## BEGIN

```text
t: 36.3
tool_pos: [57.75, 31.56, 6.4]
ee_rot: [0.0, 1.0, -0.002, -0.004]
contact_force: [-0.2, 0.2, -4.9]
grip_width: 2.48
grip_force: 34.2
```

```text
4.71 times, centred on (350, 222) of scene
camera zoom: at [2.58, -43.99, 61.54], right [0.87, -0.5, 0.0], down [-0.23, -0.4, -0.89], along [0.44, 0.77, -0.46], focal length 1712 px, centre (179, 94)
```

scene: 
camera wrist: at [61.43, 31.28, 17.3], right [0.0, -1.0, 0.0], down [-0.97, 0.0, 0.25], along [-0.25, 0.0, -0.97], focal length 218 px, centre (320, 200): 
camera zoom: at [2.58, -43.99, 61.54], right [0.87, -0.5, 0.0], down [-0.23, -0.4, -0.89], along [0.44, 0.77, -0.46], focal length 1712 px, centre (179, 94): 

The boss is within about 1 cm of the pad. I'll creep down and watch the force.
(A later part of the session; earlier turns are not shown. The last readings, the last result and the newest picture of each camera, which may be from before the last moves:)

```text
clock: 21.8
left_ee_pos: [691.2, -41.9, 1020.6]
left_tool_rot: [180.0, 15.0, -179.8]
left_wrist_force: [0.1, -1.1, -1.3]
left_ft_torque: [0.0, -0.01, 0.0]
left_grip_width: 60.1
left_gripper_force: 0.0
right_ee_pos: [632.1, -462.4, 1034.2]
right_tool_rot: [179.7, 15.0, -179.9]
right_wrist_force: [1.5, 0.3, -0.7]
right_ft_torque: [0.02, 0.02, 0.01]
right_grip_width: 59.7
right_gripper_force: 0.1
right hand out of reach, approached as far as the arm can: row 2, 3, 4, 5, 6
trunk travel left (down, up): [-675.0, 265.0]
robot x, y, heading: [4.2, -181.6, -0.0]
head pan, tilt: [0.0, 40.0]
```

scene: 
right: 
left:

## END

*INSTRUCTIONS FOR THE TASK*. Go through the entries and repeat each one exactly.

*FULL SOLUTION*.
```text
t: 36.3
tool_pos: [57.75, 31.56, 6.4]
ee_rot: [0.0, 1.0, -0.002, -0.004]
contact_force: [-0.2, 0.2, -4.9]
grip_width: 2.48
grip_force: 34.2
```

```text
4.71 times, centred on (350, 222) of scene
camera zoom: at [2.58, -43.99, 61.54], right [0.87, -0.5, 0.0], down [-0.23, -0.4, -0.89], along [0.44, 0.77, -0.46], focal length 1712 px, centre (179, 94)
```

scene: 
camera wrist: at [61.43, 31.28, 17.3], right [0.0, -1.0, 0.0], down [-0.97, 0.0, 0.25], along [-0.25, 0.0, -0.97], focal length 218 px, centre (320, 200): 
camera zoom: at [2.58, -43.99, 61.54], right [0.87, -0.5, 0.0], down [-0.23, -0.4, -0.89], along [0.44, 0.77, -0.46], focal length 1712 px, centre (179, 94): 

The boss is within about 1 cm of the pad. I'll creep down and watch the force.
(A later part of the session; earlier turns are not shown. The last readings, the last result and the newest picture of each camera, which may be from before the last moves:)

```text
clock: 21.8
left_ee_pos: [691.2, -41.9, 1020.6]
left_tool_rot: [180.0, 15.0, -179.8]
left_wrist_force: [0.1, -1.1, -1.3]
left_ft_torque: [0.0, -0.01, 0.0]
left_grip_width: 60.1
left_gripper_force: 0.0
right_ee_pos: [632.1, -462.4, 1034.2]
right_tool_rot: [179.7, 15.0, -179.9]
right_wrist_force: [1.5, 0.3, -0.7]
right_ft_torque: [0.02, 0.02, 0.01]
right_grip_width: 59.7
right_gripper_force: 0.1
right hand out of reach, approached as far as the arm can: row 2, 3, 4, 5, 6
trunk travel left (down, up): [-675.0, 265.0]
robot x, y, heading: [4.2, -181.6, -0.0]
head pan, tilt: [0.0, 40.0]
```

scene: 
right: 
left:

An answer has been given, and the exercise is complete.